New Video from @BlackHatOfficialYT Explores Smartphone Baseband Vulnerabilities

In this video, Marius and Dion explore the vulnerabilities of smartphone basebands, focusing on layer 2 of the GSM protocol. They discuss the challenges faced during the setup of fuzzing tests and the results obtained, including crashes on real phones. Smartphone basebands consist of several processors, including the application processor (AP) and the cellular processor (CP). The CP, often called the "basement," is responsible for radio connectivity and contains millions of lines of proprietary code, making it an attractive target for attacks. The researchers used the FirmWIre framework to emulate cellular modem firmware and inject test packets into the different layers of the GSM protocol. The GSM protocol is divided into several layers: the physical layer (layer 1), the data link layer (layer 2), and the network layer (layer 3). Layer 2, known as LAPDm, is responsible for frame concatenation and transmission to higher layers. The researchers targeted this layer for their fuzzing tests, using messages with specific protocol discriminators to direct messages to the appropriate tasks in the cellular stack. One of the main challenges encountered was managing the complex state of the basebands. The researchers had to correctly initialize tasks and provide the necessary magic constants for messages to be processed correctly. They also had to manage specific data structures to avoid state conflicts. Through these efforts, they were able to pass messages through the cellular stack and observe the results. After overcoming these challenges, the researchers were able to confirm the vulnerabilities found by reproducing them on real phones. They used open-source tools to create a fake base station and send crash messages to the phones.
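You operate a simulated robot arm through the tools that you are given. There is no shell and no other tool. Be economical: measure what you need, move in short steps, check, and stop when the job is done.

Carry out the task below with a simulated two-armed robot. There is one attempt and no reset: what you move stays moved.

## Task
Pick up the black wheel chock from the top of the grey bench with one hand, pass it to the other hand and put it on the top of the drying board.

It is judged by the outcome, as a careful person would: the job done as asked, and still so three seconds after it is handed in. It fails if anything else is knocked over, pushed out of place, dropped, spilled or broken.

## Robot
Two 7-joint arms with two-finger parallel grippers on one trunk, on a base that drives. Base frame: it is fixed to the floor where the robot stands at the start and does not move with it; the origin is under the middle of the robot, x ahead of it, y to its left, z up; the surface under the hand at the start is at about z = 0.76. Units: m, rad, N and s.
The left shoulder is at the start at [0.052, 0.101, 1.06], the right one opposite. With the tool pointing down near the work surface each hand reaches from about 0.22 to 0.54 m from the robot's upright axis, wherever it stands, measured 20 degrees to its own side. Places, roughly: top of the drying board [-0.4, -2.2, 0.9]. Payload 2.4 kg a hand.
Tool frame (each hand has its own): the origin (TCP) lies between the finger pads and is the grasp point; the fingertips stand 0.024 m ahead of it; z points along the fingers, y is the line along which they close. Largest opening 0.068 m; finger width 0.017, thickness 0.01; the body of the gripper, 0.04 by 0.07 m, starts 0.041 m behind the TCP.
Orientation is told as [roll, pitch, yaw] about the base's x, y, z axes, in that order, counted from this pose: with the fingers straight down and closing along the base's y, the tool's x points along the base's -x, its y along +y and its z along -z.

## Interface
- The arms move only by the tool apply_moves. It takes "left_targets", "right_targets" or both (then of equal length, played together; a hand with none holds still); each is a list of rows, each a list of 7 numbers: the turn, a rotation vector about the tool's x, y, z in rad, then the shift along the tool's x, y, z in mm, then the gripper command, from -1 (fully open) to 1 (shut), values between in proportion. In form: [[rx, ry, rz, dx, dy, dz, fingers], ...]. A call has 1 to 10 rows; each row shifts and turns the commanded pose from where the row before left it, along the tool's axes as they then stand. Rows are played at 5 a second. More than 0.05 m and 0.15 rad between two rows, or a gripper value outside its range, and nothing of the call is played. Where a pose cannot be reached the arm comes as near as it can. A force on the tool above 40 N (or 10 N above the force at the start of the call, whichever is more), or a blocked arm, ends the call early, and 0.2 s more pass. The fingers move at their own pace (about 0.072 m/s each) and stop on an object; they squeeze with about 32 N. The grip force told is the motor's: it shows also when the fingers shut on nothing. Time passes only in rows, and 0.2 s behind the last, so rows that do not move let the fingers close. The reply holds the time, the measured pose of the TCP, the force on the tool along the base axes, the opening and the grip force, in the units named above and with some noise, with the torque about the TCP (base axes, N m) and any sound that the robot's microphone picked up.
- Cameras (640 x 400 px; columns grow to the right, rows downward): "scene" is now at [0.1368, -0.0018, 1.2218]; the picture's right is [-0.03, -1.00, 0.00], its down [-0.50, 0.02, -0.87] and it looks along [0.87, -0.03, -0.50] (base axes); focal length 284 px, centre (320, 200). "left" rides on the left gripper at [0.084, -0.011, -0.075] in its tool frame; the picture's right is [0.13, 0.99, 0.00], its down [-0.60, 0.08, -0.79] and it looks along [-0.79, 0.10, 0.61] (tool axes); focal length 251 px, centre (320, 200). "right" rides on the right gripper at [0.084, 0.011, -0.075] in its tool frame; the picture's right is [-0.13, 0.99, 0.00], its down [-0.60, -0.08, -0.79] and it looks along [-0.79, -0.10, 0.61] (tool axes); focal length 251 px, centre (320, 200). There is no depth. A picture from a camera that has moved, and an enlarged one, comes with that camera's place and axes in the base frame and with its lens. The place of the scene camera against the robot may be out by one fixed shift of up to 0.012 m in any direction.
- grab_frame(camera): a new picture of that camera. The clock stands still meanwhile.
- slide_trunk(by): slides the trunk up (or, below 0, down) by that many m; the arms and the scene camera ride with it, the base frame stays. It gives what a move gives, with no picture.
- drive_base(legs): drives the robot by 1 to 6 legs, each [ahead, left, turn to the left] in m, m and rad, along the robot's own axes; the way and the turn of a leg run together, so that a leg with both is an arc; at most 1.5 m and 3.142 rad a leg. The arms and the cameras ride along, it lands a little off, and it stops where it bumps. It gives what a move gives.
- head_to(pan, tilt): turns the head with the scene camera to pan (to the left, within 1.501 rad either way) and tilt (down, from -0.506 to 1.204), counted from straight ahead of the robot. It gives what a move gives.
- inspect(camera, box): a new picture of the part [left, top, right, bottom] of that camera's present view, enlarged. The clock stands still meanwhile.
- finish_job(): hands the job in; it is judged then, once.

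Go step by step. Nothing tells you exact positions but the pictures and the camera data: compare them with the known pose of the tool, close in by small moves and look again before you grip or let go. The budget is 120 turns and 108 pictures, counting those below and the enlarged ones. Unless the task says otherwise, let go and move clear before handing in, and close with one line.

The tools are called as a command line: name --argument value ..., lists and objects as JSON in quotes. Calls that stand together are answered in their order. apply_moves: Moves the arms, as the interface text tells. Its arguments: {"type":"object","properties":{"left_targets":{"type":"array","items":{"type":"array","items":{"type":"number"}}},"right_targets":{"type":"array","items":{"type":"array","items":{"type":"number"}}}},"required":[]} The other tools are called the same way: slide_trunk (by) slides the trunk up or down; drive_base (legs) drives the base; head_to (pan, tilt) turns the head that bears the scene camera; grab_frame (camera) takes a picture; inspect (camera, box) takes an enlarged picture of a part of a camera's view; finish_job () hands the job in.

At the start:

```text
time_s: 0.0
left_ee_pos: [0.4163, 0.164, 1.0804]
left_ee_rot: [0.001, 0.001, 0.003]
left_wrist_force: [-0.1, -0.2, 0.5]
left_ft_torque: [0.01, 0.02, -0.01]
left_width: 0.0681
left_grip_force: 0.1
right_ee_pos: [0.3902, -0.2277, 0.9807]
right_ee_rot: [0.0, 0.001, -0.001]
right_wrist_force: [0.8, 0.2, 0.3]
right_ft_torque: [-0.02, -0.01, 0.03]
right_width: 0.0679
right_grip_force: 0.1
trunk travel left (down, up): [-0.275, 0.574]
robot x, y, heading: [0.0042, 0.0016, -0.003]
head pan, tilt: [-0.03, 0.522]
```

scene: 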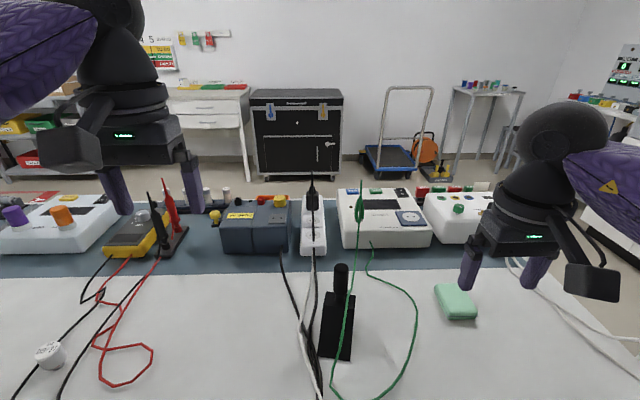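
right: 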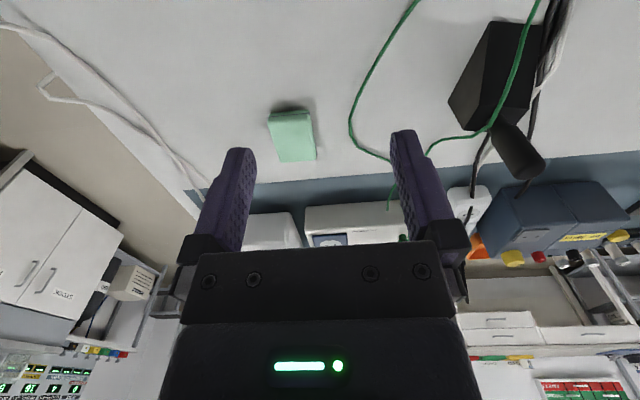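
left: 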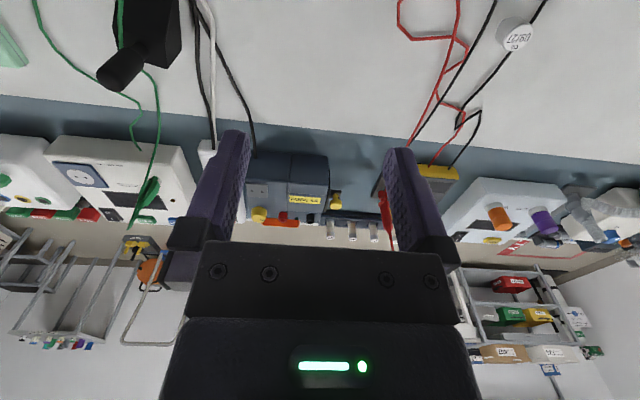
The results showed that the vulnerabilities discovered in the emulation were also present on newer devices, which is a significant finding. The vulnerabilities found include heap-based buffer overflows, null references, and stack-based buffer overflows. These vulnerabilities affect different layers of the protocol and different phone models, highlighting the importance of security in cellular stacks. In conclusion, the researchers emphasize the importance of state in overcoming fuzzing obstacles, especially when traversing communication stacks. They recommend disabling the use of 2G stacks when possible, as despite years of research, critical vulnerabilities persist in these legacy stacks.